--- Start Data shown ---

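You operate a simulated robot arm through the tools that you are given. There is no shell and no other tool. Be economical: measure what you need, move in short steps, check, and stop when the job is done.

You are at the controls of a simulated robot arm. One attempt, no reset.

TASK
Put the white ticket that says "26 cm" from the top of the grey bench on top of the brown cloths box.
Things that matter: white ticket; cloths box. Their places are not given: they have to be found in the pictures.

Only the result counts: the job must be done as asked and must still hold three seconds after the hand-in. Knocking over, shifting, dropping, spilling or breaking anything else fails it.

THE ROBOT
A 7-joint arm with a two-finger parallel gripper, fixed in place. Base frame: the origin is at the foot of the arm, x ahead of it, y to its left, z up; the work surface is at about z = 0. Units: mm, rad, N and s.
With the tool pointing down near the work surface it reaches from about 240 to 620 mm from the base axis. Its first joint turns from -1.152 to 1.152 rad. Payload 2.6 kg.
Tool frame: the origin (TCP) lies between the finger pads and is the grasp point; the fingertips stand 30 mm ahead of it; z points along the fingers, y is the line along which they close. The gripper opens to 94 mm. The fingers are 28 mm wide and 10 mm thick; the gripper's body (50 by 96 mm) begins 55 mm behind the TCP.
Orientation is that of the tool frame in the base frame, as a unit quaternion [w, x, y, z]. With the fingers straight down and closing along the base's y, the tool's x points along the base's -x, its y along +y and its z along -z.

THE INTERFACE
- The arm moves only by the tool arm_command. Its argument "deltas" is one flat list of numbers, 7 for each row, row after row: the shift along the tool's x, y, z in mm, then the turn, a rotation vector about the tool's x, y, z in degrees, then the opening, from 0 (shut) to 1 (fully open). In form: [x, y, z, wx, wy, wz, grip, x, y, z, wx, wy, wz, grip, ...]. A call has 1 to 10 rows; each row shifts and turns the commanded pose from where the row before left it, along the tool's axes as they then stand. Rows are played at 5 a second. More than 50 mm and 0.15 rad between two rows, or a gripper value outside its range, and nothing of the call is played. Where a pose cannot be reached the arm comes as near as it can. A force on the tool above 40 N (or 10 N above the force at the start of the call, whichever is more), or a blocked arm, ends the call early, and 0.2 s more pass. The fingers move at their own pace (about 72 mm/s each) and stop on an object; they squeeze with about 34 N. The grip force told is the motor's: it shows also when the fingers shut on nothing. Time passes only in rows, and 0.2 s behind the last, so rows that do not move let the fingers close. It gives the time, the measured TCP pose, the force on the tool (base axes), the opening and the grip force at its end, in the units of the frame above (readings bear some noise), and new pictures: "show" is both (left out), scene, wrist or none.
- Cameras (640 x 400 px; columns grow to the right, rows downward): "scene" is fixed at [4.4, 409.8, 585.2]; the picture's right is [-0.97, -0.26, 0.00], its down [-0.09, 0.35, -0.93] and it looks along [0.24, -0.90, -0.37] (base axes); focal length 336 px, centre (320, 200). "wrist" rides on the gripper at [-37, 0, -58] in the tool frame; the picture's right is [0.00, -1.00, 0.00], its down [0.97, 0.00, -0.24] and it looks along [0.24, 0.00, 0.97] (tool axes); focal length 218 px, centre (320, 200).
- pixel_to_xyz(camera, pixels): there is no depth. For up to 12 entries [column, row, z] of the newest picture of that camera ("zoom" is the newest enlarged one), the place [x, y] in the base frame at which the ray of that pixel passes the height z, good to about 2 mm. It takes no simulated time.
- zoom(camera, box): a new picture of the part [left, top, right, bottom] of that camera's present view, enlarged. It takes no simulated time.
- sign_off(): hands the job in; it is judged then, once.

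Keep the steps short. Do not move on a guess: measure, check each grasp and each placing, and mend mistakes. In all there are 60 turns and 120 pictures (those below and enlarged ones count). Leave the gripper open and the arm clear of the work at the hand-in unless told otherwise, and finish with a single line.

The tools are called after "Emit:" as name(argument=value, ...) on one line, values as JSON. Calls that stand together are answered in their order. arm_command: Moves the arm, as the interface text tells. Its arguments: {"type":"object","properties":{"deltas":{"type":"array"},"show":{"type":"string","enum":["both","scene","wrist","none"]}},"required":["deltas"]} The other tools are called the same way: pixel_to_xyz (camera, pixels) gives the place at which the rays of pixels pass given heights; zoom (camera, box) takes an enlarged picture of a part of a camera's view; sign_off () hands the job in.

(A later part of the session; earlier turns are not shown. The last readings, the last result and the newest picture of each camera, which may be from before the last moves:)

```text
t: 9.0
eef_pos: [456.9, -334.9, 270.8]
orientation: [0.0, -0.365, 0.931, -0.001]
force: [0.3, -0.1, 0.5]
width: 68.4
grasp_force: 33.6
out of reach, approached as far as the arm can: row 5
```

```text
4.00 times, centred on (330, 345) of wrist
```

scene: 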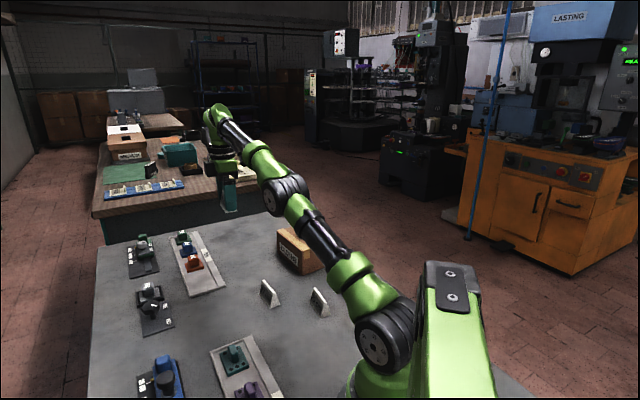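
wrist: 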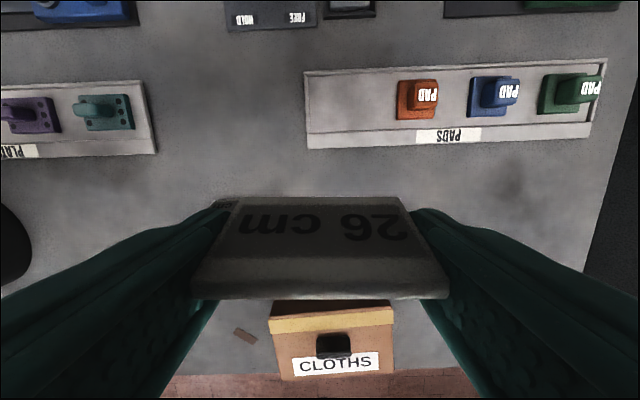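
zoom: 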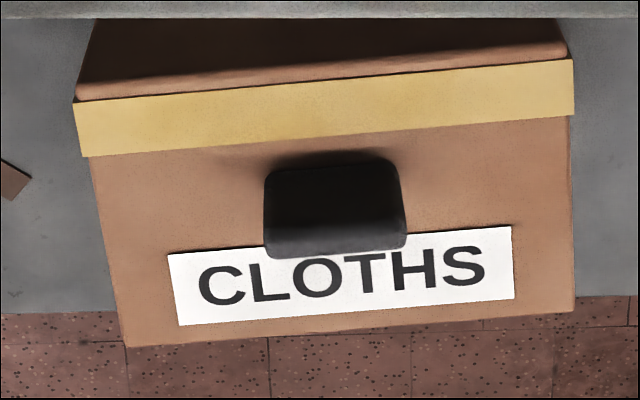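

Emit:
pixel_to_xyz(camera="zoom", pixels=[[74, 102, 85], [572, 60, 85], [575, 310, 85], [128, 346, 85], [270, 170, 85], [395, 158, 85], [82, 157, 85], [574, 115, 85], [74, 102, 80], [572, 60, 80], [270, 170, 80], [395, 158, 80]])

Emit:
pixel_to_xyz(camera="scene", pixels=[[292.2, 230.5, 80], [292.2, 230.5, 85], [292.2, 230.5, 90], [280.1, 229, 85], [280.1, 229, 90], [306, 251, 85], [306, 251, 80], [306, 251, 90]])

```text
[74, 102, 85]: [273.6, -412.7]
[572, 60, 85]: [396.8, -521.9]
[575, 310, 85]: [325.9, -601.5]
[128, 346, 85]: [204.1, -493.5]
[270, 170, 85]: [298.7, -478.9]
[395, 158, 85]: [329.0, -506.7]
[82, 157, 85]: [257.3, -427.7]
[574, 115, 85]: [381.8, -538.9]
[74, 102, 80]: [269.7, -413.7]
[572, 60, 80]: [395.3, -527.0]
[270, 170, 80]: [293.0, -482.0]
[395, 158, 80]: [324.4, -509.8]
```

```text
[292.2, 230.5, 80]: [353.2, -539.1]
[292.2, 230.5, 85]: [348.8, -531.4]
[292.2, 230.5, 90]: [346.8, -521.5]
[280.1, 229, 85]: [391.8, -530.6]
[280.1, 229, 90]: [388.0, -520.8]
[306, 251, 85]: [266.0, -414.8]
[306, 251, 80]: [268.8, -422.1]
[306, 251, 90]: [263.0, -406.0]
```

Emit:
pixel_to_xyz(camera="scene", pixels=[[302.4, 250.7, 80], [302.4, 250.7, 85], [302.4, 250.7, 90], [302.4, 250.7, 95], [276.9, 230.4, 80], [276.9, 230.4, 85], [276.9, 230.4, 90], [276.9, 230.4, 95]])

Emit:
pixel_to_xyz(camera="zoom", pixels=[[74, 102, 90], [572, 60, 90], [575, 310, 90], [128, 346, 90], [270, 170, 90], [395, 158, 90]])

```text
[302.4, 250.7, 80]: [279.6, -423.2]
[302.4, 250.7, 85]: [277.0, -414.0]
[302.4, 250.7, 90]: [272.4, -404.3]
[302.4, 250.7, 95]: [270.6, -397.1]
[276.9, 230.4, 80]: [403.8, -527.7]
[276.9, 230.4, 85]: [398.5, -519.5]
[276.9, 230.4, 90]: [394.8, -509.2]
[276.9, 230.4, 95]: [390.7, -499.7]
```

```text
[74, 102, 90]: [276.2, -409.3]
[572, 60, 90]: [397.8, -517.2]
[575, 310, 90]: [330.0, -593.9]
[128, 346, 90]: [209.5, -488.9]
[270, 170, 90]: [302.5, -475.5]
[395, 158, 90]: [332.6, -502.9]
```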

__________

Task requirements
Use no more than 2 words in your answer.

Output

--- End Data shown ---

Extract every line containing the string "ahead" from the data above.

Output
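A 7-joint arm with a two-finger parallel gripper, fixed in place. Base frame: the origin is at the foot of the arm, x ahead of it, y to its left, z up; the work surface is at about z = 0. Units: mm, rad, N and s.
Tool frame: the origin (TCP) lies between the finger pads and is the grasp point; the fingertips stand 30 mm ahead of it; z points along the fingers, y is the line along which they close. The gripper opens to 94 mm. The fingers are 28 mm wide and 10 mm thick; the gripper's body (50 by 96 mm) begins 55 mm behind the TCP.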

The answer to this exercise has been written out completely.